Book Censorship News: May 31, 2024

  • “At 3:27 p.m. last Friday, McAllen ISD Superintendent René Gutiérrez and then-Board President Debbie Crane Aliseda received a not-so-subtly threatening email with a demand: purge your schools’ libraries of 676 books or else.” The book banners are continuing their book banning work in Texas’s Rio Grande Valley school districts. Here’s a second story about this, which emphasizes how the pastor and his friends initiated this nonsense plan to just sue districts if they do not get their way.
  • Harford County Public Schools (MD) will have 27 people on their committees deciding the fates of several challenged books.
  • Remember Summer Boismier, the high school English teacher in Norman, Oklahoma, who was fired for giving her students access to a QR code that would let them get books from the Brooklyn Public Library? That was two years ago, and she’s finally got a trial date set for June to find out whether or not her teaching license will be revoked. Yes, for giving students access to a QR code that grants them a library card from Brooklyn Public Library.
  • The Baldwin County Public Library Cooperative (AL) board fired all employees last week, which will delay essential library services in the county. No, of course no reason has been given yet.
  • “Residents affiliated with Moms for Liberty called on the Madison City Council Tuesday to withhold funding to the Huntsville Madison County Public Library [AL] system unless it updates policy to restrict LGBTQ books.” So the book banners now are simply going to do what they can to defund libraries that don’t comply with their bigotry. I said this in 2021 and 2022 and 2023 and I’ll say this again now, halfway through 2024: this is the goal.
  • While we’re in Oklahoma, two more schools are being investigated for having books deemed by the state to be against the law. Here’s a choice quote about the America that’s happening right here, in America: “the school was indoctrinating children on how to become social justice warriors through a Social Problems class.”
  • I do not think things in the Hanover School District (VA) are going to improve with two new board appointments — expect more book bans here, folks, especially when one of the appointees was a donor to the Supervisor who selected him (not to mention his statement about how unfit today’s kids are for the military!). Here’s a basic overview of this county’s book banning journey.
  • Louisiana is on the verge of passing its own “Don’t Say Gay or Trans” bill in the state. I hope this means that teachers in heterosexual partnerships also can’t talk about their relationships and no photos are allowed on their desks, either.
  • “The Louisiana Senate gave final passage Tuesday to a bill that would allow parish library systems to hire directors who are not certified librarians — after senators added in language a House committee rejected that would allow library board members to be dismissed without cause.” They are aiming squarely at libraries.
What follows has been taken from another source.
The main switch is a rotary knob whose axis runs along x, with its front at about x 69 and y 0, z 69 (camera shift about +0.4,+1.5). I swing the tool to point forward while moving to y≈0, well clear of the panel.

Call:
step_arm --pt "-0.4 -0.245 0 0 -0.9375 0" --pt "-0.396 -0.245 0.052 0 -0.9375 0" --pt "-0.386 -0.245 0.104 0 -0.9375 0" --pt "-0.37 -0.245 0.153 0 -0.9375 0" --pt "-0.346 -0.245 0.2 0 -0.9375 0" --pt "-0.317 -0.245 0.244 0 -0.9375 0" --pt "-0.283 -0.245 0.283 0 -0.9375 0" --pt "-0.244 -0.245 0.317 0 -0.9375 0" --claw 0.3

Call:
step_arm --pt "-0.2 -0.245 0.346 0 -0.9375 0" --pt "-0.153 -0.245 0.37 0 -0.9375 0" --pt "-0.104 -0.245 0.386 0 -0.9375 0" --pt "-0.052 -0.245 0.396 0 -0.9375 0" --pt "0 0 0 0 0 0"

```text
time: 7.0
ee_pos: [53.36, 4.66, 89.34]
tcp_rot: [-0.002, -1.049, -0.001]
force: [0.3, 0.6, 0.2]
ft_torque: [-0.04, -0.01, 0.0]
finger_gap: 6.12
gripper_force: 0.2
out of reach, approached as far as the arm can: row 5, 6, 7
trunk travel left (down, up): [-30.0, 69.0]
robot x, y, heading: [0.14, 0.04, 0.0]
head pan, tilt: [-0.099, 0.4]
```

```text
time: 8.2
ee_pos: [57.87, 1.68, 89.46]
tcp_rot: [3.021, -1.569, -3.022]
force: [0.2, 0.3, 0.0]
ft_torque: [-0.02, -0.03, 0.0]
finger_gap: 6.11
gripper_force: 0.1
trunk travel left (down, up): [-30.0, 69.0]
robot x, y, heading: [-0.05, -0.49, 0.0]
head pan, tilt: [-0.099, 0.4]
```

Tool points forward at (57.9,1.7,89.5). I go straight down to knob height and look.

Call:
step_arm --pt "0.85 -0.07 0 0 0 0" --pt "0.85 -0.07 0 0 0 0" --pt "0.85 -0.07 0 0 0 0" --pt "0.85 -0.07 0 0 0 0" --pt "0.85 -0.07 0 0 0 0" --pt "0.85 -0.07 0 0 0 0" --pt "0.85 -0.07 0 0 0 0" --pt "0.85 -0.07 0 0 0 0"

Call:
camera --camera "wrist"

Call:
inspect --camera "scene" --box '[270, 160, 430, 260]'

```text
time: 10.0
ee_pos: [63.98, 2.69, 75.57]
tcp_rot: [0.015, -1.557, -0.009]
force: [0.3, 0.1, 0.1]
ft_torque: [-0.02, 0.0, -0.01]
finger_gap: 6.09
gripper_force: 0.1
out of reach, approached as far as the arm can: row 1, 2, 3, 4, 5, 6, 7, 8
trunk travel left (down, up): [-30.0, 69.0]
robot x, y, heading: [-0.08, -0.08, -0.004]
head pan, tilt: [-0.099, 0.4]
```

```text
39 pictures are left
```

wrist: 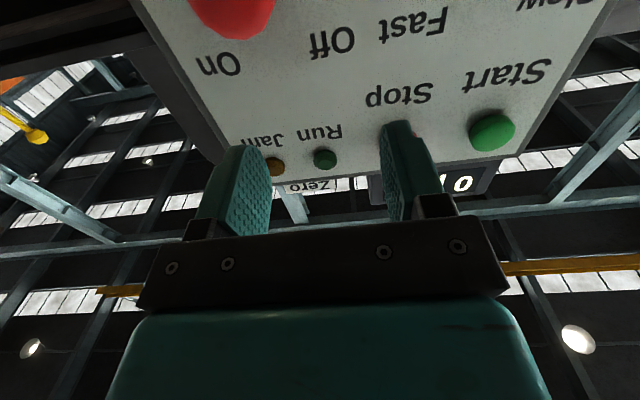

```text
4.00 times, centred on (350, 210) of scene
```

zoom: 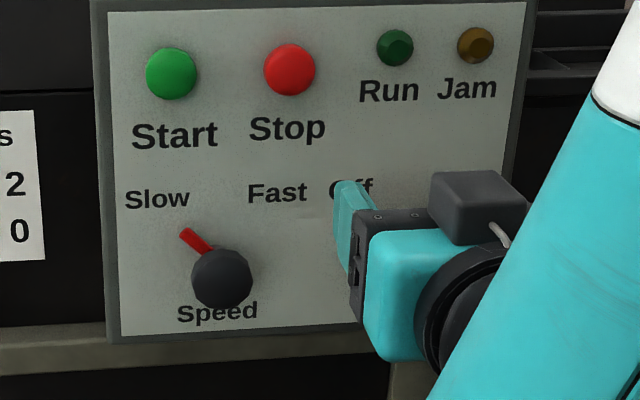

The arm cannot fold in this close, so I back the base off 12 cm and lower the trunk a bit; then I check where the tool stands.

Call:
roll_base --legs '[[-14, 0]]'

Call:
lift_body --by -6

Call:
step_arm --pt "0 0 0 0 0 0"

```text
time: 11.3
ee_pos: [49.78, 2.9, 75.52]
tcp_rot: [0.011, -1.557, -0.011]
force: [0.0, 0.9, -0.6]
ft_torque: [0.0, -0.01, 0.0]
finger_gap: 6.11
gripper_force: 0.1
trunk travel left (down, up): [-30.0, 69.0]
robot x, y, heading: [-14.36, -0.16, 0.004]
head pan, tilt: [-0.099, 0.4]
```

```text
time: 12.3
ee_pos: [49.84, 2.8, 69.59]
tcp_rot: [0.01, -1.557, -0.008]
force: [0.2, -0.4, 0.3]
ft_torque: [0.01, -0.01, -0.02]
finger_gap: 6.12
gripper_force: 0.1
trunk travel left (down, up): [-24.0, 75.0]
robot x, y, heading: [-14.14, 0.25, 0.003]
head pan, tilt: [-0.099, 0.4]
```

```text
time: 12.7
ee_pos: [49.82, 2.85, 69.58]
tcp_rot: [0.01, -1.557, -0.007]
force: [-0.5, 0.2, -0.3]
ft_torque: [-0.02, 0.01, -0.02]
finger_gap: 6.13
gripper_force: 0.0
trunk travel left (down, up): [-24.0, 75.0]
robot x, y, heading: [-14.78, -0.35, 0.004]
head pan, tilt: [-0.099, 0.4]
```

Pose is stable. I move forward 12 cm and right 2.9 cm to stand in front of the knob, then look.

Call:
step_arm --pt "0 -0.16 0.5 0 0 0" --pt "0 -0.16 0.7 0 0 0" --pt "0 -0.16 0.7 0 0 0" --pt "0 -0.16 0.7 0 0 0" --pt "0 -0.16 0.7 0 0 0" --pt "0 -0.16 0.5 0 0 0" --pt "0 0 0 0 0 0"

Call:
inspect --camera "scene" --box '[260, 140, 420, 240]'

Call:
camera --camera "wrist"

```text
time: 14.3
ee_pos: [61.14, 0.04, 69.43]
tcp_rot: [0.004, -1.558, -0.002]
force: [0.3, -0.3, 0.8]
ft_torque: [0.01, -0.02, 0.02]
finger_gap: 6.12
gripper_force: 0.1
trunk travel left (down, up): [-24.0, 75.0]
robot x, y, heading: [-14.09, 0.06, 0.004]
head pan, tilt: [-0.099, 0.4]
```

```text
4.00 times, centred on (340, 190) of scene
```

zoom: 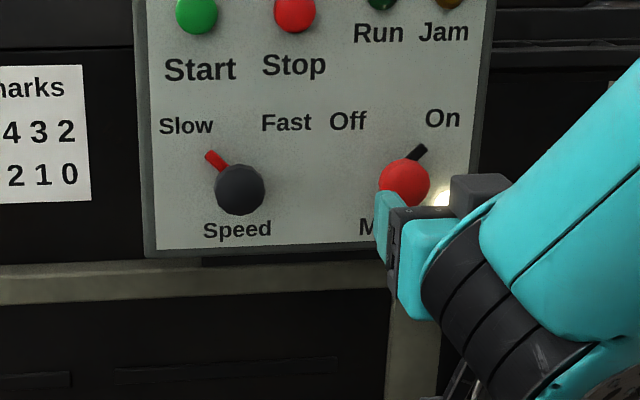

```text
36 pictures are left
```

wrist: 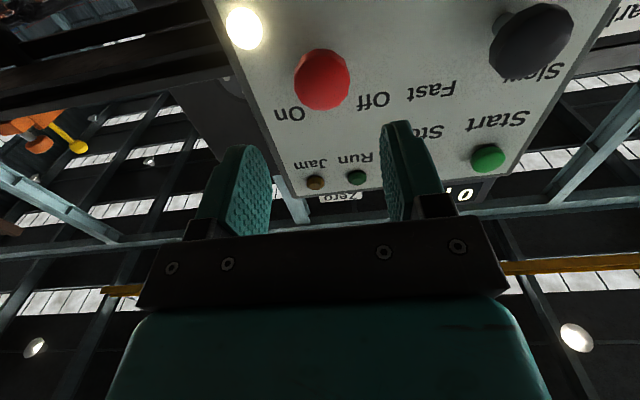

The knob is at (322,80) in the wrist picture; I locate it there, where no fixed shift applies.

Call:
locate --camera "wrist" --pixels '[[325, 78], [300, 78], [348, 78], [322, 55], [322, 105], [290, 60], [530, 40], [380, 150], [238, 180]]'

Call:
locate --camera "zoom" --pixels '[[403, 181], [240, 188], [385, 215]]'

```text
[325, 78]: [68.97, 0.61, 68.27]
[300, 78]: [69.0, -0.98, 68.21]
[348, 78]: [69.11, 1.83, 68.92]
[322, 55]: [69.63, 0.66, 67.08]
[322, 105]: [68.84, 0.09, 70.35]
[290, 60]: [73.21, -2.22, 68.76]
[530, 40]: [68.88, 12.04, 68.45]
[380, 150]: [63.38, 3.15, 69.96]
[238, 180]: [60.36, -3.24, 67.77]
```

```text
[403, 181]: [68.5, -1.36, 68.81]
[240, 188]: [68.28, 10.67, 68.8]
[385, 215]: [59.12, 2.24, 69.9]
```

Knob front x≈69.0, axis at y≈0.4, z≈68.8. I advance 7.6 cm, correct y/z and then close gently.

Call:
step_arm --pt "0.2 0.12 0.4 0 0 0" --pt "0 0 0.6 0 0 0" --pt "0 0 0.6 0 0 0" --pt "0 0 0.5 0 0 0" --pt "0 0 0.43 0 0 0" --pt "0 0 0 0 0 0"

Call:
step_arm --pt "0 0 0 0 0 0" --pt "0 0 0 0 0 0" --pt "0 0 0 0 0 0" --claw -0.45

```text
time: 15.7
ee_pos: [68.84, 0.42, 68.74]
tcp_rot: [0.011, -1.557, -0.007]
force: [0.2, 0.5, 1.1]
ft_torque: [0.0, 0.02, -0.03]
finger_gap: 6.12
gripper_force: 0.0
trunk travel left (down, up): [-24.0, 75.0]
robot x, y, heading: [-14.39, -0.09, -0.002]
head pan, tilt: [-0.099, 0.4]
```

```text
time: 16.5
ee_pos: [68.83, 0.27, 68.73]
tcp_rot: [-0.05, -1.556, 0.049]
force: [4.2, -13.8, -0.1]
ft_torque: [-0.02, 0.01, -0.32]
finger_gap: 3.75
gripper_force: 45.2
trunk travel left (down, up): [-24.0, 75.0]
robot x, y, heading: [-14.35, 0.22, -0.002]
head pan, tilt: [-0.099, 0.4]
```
Still. Have been now for several years and raising the stakes each time.
  • In the incident where cops entered a Massachusetts school looking for Gender Queer in a classroom — which the teacher is now rightfully suing over — the nonsense cost taxpayers upwards of $39,000.
  • This week, St. Johns County Schools (FL) are considering banning four books, Slaughter House Five, The Freedom Writers Diary, L8r G8r, and A Stolen Life. They’ve elected to not ban them outright but restrict them to 11th and 12th graders only.
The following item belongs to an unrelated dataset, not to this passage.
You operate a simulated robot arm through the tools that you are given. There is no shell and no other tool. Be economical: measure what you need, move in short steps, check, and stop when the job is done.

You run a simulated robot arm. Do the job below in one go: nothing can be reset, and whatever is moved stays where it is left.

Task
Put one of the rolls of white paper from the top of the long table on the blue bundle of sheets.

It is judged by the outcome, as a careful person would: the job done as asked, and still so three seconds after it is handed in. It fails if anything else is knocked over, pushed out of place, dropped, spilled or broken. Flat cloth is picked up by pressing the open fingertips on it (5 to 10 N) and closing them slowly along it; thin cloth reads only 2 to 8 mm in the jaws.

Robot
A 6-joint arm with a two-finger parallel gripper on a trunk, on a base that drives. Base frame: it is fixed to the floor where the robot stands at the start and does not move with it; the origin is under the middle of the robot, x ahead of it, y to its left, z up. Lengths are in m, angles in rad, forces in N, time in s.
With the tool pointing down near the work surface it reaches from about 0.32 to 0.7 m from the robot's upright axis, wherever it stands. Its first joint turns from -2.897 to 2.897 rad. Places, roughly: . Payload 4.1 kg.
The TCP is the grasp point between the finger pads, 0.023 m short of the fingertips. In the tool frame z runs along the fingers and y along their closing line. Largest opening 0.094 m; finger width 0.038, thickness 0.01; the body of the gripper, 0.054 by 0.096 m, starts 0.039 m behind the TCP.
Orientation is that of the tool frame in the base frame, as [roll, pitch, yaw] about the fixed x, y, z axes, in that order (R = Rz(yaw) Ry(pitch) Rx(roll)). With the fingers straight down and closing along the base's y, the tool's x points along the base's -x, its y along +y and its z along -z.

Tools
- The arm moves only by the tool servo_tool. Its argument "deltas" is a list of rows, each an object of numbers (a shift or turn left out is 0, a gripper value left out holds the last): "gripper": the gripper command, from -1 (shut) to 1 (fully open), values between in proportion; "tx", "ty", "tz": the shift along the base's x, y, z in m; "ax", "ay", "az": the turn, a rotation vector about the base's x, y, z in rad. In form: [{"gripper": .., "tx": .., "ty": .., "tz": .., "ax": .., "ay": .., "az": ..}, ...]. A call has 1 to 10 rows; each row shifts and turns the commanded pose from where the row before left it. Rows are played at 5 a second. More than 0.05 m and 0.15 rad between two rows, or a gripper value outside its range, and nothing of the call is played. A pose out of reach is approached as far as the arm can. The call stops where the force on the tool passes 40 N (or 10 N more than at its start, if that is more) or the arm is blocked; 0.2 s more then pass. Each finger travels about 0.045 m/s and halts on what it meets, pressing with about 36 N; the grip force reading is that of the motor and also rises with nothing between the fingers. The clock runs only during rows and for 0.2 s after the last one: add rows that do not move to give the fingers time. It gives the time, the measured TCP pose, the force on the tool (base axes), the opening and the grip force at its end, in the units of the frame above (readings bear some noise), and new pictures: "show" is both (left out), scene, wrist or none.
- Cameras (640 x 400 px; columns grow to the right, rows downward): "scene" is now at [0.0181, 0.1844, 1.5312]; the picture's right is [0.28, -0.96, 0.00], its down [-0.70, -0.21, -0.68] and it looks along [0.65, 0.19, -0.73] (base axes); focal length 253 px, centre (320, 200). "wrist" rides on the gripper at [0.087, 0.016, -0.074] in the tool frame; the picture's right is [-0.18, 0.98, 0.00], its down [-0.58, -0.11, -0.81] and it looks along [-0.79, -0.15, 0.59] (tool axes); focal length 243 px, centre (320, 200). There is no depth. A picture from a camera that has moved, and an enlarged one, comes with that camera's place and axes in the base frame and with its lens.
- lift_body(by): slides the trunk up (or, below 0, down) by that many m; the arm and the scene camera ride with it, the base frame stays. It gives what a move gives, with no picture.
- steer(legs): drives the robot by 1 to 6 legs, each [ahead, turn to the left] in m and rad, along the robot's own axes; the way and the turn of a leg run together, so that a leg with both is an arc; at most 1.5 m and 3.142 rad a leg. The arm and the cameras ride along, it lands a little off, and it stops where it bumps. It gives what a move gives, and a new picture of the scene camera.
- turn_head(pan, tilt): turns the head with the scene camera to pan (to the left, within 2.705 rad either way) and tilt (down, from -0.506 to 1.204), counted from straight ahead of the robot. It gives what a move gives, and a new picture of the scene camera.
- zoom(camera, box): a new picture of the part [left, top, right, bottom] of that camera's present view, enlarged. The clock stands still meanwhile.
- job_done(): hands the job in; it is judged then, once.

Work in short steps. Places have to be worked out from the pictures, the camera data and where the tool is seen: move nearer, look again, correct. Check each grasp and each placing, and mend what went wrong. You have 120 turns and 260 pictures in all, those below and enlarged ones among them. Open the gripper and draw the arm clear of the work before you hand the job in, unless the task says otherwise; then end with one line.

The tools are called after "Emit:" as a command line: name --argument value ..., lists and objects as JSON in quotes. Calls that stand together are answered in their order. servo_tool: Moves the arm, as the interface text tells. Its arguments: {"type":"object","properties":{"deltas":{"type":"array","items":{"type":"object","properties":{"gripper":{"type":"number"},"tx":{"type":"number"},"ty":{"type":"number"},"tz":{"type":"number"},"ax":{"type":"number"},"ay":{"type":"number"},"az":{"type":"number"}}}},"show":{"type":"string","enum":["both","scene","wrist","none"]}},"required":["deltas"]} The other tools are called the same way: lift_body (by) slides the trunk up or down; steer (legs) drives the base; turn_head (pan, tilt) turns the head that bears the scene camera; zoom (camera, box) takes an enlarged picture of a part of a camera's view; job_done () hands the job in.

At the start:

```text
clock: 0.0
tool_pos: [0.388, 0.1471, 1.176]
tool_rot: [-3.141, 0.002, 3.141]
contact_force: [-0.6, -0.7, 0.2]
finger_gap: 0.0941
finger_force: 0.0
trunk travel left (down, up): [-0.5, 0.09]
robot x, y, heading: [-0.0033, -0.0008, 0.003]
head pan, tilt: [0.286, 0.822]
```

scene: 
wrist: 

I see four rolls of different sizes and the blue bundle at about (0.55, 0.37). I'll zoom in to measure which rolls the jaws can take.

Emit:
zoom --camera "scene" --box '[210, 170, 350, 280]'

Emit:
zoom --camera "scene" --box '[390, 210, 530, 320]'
  • Greenville County Schools (SC) banned three books this week, which are Ellen Hopkins’s Perfect and Tilt, as well as Sarah J. Maas’s Empire of Storms.
  • “Two meetings this week put the focus on the amount of time and resources Alachua County Public Schools [FL] employees are spending on book challenges.” That would be the entire point right there. Next meeting over books that might get banned is in mid-June.
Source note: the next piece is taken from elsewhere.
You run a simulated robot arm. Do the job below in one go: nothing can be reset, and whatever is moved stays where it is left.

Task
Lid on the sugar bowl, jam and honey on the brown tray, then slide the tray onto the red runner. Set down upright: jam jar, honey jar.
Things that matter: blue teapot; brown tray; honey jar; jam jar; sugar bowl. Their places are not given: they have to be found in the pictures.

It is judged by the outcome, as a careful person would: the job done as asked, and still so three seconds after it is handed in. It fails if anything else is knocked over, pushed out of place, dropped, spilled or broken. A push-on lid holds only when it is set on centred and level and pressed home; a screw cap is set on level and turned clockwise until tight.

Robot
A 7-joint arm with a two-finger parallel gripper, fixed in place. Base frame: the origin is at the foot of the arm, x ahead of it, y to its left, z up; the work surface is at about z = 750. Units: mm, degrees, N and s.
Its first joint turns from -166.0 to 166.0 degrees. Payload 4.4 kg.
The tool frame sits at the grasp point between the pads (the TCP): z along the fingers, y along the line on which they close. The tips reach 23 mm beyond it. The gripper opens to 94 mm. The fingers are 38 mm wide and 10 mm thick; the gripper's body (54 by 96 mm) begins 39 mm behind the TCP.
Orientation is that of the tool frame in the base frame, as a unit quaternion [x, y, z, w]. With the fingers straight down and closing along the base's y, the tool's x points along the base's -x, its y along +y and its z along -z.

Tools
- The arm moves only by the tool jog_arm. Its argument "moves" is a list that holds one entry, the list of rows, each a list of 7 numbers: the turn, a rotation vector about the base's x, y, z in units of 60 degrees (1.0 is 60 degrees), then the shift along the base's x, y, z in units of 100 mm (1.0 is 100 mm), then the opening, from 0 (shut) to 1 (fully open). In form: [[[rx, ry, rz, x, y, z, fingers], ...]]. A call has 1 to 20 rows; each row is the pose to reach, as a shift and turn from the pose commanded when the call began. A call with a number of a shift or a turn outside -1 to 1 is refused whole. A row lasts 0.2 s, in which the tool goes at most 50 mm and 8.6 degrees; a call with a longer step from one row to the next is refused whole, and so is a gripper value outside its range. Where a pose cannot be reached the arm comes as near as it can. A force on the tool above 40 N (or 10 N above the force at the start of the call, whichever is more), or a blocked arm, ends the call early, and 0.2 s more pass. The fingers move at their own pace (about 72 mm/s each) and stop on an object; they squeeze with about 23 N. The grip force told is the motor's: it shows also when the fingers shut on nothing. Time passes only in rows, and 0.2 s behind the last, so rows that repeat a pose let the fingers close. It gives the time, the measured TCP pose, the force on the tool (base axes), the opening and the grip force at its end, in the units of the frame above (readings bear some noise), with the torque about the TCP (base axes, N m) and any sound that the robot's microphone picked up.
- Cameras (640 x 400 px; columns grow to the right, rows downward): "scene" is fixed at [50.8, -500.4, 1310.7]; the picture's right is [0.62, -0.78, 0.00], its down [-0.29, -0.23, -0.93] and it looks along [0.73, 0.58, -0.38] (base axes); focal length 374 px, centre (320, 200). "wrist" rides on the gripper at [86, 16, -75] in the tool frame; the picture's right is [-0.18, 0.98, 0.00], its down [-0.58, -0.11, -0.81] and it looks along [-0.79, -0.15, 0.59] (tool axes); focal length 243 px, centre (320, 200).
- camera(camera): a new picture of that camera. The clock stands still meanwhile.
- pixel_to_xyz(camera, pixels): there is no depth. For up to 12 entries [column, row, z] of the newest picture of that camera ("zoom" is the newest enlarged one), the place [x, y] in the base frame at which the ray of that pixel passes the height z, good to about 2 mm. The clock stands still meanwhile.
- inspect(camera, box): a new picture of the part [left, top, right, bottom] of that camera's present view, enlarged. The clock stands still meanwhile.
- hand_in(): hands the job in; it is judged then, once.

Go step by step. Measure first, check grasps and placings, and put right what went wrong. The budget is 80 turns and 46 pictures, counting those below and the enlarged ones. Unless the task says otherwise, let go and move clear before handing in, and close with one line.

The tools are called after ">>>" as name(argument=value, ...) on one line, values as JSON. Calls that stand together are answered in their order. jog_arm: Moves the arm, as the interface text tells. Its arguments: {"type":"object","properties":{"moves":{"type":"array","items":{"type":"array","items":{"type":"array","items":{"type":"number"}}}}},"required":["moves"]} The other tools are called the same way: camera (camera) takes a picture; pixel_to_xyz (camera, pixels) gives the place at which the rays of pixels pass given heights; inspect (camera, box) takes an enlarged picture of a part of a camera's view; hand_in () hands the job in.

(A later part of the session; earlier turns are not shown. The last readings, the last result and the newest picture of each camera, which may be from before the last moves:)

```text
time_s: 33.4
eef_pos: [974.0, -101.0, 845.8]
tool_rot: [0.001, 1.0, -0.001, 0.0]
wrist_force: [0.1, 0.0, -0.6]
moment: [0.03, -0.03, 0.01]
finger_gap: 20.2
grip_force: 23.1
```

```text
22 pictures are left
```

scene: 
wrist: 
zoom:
  • California’s Freedom to Read Act, which would ban book bans in public libraries, is moving now from the Assembly to the Senate. This is great news.
  • New Hampshire book banners are so scared to share their bigotry because they might be called bigots get spotlighted in this article. I guess they’re thrilled that New Hampshire is close to legislating book banning and also allowing unlicensed educators to be at the front of classrooms.
  • Did you know the book banning law in Tennessee allows a book to be removed if there is even a passage that contains “obscene language or images?” The Miller Test no longer applies.
  • The proposed closures of libraries and laying off of nearly 40 library workers in St. Charles (MO) points a finger right back at the board’s ineptitude, including their desire to focus on banning books, rather than on solving the problem they should have seen coming years ago. If digital materials are eating the budget because people are accessing digital books, audiobooks, and films more than print material, a responsible, adult leadership team would update their budget to reflect this. But alas, we have to ban an adult book in the adult section, among other things.
  • The ImagineIf Library (MT) — now renamed to its original name Flathead County Libraries to distance themselves from their rampant censorship and mismanagement by the board — will have new logos to vote from in the next few weeks. Hopefully, they don’t have anything with the colors red, yellow, orange, green, blue, indigo, or violet, since those have riled other book banners in the state previously.
  • St. Joseph Schools (MO) offers a mealy-mouthed comment on book challenges in the district and I wish I were joking: “So I would anticipate yes, some of them could be taken out of the library, and some of them could stay just depends on what that committee decides.” What books are a big question mark since the story doesn’t say.
  • Here’s a letter to the editor from an individual who is mad that the Flint River Library System (GA) won’t just accept his donation of a homophobic book. Regardless of content, sir, it’s likely right in the policies that the library doesn’t just put donated books into the collection. But you know, go ahead and be mad. (Psst: it doesn’t have professional reviews, either, but certainly you know more than actual library professionals on how to run a library).
  • “Book activists” in Canada — eager to ban some books they don’t like — had their mics cut off because they misrepresented what they came to complain about. Canada, you’ve got groups, too, and you’ve had them for a while. Here’s one.
  • Shreve Public Library (LA) now has their restricted library cards set up, per new state law, meaning any and all patrons under 18 need to have mommy or daddy come sign them up for a new card. That actually means thousands of young people will now have no access since this is one of the biggest hurdles to young people getting library cards. Again, that’s the point.